Who can be my guarantor? Who can guarantee my existance? Maybe the litchi lady, who delivers litchis from her motorbike each day. She sits in front of the house and calls until we notice her, and we never turn her down because her litchis are the best and the season won't last forever.
On a bus ride to Chiang Mai a few weeks ago, I met an American tourist who told me, "Aw, you're practically American, you've got American kids, an American husband. You're American, I'll buy you a shirt with an American flag on it." And I was all, "No!" And he got insulted, but it's nothing against him, it's nothing against the place that I learned to love.

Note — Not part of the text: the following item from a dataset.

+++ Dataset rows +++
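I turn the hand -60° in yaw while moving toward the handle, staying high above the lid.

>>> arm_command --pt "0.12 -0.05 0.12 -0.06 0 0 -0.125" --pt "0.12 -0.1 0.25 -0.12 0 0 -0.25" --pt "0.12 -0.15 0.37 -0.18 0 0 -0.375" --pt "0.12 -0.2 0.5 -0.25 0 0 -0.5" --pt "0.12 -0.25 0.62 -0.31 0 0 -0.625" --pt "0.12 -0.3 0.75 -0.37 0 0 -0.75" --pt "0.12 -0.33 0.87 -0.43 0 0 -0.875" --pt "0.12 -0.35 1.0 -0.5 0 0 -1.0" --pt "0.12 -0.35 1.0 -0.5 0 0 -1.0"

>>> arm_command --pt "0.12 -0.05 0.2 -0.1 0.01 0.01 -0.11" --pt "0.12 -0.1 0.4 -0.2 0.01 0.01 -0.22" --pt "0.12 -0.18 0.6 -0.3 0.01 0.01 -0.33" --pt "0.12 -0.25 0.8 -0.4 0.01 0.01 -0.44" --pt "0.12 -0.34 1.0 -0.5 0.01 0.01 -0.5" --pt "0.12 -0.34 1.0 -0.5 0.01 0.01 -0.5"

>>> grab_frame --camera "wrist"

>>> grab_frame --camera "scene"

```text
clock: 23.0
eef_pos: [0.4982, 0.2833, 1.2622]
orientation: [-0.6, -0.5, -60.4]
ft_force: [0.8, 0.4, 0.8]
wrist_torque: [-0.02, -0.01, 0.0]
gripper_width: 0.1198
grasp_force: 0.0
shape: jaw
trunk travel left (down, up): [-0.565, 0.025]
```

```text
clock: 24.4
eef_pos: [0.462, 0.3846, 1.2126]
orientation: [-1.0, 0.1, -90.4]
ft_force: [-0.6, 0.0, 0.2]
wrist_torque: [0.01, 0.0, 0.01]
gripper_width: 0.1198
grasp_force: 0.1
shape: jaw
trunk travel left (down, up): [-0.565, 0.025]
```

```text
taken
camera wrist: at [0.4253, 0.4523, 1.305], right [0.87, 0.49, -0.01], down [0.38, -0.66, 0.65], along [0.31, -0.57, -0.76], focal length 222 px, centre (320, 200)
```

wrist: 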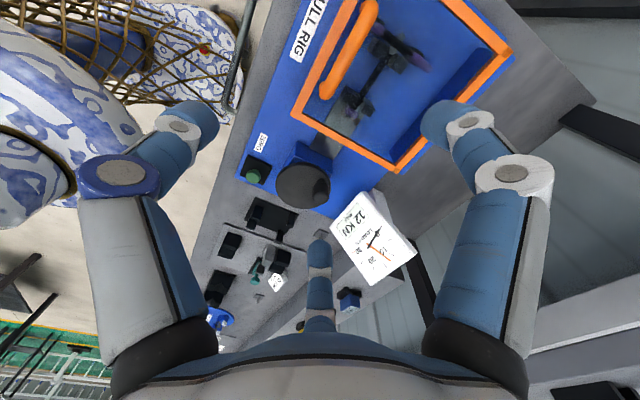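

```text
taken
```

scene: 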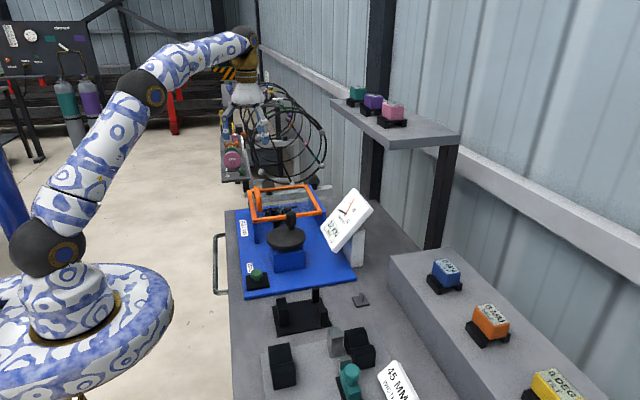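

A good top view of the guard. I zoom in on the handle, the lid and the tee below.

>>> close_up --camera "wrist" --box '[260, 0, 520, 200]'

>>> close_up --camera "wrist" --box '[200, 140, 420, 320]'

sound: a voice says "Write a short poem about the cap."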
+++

It's about something that never goes away, the first seeds in your garden, the beginning of your life, I don't want to lose it, I don't want it taken from me by a glib tourist who has the bad habit of putting Canada down, like so many other ignorant people I've met. And besides, if you ask my youngest son where he's from, he sometimes says "Bangkok," sometimes, "The India," and sometimes "Sam Francisco," depending on his mood. I'm not sure how "American" that makes him.
That pang in my heart is the same feeling I got in the sewing shop the other day, looking at tape measures and pins and scissors. My heart was going thud thud thud and I got that hot feeling in my face, like I was going to cry. I half grew up in the fabric and sewing shop that my grandparents owned, and who can imagine the feelings you can pull out of a rack of buttons? It's gone, is what I think. And then, she's gone. And that still hurts so much, that my grandmother is gone and I still really really want her. I don't want her to be gone, I want her voice again, her self that doesn't match anyone else's self.
All those Edmonton dark mornings, getting in Grandma and Grandpa's car and going to the store on freezing days, when it was thirty below and we could hear the tired hum of the heaters coming to life. My sister and I counted zippers, buttons, for hours. We were the helpers, taking inventory in January. The store smelled amazing, like cloth everywhere, and my grandma often hummed while she worked, and she made us these sandwiches with thick slices of bread, and Grandpa teased us under the fluorescent lights, and then years later, I disappeared, I moved away.
My kids complain if it's 20 degress (celcius) outside. "It's COooLLLD!" they say. We're so far from there, yet this is what we've become, and still, somehow we're that, but how to keep track of it all? How to keep the threads from fraying?
At the Thai sewing shop, I was able to keep the tears back because I spotted a six foot tall cross-stitched picture of one of Thailand's prior kings. There are humongous pictures of the King and his ancestors everywhere in Thailand, but never have I seen one done by needlepoint. It literally knocked me speechless and made me realize, no, this isn't Canada, it can never be, but here there are different things, things that revolve around their own memories, and things that carve out stories for everyone to believe and honor. I have my grandmother and her scissors making a snap snap across a bolt of fabric. Here there is the King and the Queen, and I'm sure Thai people love Durian (which people sometimes call stink fruit because of the smell) mostly because it's a smell of their childhoods and it marks something: the child who never goes away, the story that can't die! It can't, it can't.
Even if the telling is as soft as falling leaves, it has to land somewhere in the snow or in the jungle. It sleeps inside me, roused only by birth certificate applications and the smell of bobbins bright as the sun.
But who can be my guarantor? The tomato farmers? The man at the shop where I buy my bread? I'm neither here nor there. I'm somewhere in between.